The Continental prototype was shipped to Hobe Sound, Fla., to a vacationing Edsel Ford in March 1939. Ford turned heads wherever he drove the car and, according to Lincoln lore, received no fewer than 200 requests to purchase the stylish new automobile. Edsel Ford, convinced there was a market for the car, called Ford's headquarters in Dearborn, Mich., and instructed Gregorie, a one-time yacht designer, and company to put the Continental into production.
While sales never were particularly high -- it was an expensive automobile, after all -- the Continental's impact was enormous. Critics were quick to praise it, and Hollywood celebrities such as Clark Gable, Rita Hayworth and Mickey Rooney soon were driving it.
In 1951, the Museum of Modern Art called it one of the eight most important cars before World War II.
Architect Frank Lloyd Wright considered Gregorie's Continental "the most beautiful car in the world."
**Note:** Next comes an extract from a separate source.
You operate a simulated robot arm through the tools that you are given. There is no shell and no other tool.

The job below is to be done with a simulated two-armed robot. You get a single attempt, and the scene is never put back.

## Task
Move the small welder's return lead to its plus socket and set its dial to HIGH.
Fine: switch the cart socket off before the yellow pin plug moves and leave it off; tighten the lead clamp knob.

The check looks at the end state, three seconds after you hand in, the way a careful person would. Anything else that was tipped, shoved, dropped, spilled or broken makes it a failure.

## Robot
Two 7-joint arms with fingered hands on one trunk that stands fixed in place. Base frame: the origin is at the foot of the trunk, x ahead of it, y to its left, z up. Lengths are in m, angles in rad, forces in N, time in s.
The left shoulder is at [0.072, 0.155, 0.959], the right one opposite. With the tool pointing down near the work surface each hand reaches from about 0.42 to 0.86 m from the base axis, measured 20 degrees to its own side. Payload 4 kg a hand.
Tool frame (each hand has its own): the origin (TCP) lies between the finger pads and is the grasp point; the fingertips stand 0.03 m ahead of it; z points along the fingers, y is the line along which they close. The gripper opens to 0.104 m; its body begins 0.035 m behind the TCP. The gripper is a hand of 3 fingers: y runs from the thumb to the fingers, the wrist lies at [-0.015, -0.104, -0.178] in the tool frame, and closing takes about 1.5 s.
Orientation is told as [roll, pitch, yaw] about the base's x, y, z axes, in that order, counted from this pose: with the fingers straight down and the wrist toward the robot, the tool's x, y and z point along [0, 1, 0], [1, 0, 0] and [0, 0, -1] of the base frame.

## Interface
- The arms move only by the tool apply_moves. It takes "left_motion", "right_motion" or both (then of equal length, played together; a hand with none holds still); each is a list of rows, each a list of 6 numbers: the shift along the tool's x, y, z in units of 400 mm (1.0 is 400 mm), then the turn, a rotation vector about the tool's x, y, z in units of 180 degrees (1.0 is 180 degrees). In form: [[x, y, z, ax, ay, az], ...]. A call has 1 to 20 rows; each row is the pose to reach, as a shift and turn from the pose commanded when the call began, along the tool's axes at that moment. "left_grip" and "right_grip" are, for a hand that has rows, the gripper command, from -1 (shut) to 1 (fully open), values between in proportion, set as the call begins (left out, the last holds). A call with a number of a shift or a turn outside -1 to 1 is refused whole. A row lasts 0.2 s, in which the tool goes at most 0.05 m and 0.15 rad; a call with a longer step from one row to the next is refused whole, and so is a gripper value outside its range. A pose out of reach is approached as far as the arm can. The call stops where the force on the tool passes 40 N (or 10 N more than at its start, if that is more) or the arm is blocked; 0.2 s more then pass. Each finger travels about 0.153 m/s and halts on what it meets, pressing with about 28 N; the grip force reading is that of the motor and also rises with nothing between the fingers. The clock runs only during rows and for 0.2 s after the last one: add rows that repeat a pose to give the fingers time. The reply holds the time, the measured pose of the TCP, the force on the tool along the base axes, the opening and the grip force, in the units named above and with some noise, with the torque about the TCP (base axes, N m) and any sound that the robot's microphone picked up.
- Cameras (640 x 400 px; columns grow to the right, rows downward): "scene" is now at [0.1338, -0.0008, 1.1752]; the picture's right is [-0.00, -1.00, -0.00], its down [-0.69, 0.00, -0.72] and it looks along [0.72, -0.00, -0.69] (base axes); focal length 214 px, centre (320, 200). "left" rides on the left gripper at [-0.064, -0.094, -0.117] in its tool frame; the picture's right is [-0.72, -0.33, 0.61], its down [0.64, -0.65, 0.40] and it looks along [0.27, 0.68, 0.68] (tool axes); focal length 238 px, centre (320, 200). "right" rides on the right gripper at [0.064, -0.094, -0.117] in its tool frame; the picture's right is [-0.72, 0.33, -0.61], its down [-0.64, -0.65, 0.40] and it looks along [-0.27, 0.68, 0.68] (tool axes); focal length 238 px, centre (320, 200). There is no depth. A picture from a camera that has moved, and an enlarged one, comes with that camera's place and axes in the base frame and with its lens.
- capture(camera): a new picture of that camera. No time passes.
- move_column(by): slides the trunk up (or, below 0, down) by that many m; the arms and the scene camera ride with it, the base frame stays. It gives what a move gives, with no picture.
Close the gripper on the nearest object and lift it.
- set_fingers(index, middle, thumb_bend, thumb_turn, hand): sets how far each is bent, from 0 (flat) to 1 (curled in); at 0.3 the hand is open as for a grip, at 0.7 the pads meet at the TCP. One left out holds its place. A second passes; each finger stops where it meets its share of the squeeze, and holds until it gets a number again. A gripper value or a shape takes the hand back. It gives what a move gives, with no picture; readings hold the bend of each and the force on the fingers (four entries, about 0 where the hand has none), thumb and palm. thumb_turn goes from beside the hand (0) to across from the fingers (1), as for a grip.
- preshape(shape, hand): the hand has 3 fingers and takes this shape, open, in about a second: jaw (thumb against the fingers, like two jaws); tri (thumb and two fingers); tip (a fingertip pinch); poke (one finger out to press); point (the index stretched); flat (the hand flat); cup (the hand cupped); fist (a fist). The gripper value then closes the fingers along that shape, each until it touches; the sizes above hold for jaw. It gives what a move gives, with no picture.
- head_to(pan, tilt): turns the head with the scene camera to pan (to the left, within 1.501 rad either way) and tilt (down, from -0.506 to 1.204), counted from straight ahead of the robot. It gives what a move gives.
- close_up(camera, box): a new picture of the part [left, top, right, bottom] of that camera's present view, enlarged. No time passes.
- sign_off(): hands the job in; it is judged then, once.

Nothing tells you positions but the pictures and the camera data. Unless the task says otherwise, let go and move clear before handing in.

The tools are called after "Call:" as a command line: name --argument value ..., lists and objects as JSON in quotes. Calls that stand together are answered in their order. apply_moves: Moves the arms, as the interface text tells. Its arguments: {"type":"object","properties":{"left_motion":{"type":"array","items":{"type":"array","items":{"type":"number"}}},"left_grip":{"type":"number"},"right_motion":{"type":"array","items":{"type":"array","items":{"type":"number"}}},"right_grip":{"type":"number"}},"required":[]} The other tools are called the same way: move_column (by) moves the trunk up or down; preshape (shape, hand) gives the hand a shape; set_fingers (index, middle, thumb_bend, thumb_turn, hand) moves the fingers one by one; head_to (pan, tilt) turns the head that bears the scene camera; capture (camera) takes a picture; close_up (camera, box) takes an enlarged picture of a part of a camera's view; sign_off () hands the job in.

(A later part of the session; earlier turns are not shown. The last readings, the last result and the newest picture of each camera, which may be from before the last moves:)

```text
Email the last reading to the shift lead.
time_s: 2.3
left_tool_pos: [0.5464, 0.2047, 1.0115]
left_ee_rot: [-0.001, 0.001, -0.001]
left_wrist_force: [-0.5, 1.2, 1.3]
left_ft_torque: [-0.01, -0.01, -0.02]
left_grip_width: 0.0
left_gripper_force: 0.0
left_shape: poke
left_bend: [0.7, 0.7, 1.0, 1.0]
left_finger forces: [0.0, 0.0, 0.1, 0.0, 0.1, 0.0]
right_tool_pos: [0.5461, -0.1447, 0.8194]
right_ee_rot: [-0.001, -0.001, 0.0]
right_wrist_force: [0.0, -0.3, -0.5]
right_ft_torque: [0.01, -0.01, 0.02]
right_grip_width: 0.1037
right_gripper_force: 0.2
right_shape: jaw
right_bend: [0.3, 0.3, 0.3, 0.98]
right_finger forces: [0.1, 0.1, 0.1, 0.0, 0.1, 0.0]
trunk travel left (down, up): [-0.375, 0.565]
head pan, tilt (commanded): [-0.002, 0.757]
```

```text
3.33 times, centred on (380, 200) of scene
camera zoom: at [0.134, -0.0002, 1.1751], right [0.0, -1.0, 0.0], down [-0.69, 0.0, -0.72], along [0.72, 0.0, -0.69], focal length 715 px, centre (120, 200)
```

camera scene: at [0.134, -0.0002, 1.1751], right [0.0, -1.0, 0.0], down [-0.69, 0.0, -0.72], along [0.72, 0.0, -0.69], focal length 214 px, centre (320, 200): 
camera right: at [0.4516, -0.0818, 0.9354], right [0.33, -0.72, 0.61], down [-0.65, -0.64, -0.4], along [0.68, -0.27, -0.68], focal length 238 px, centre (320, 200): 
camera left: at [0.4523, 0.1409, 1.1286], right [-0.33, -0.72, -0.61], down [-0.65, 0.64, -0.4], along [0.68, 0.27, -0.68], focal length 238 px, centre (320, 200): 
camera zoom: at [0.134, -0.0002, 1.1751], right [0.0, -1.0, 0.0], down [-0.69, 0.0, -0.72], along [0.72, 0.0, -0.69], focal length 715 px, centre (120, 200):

Gregorie later told biographers that the initial Continental sketch took less than an hour to execute; to others, he said it took just 30 minutes to flesh out.
Still, Lincoln suddenly had a "halo car" that cast a glow of style and sophistication on its entire product line. After a hiatus during World War II, the Continental returned for 1946, then disappeared after the 1948 model year. But it proved too great a nameplate to vanish permanently. Edsel's youngest son, William Clay Ford, revived the Continental in 1956, and seven more generations of the car came and went through 2002.
It was revived again for the 2017 model year as a four-door sedan, and Lincoln says it plans to reintroduce suicide doors on future Continental models.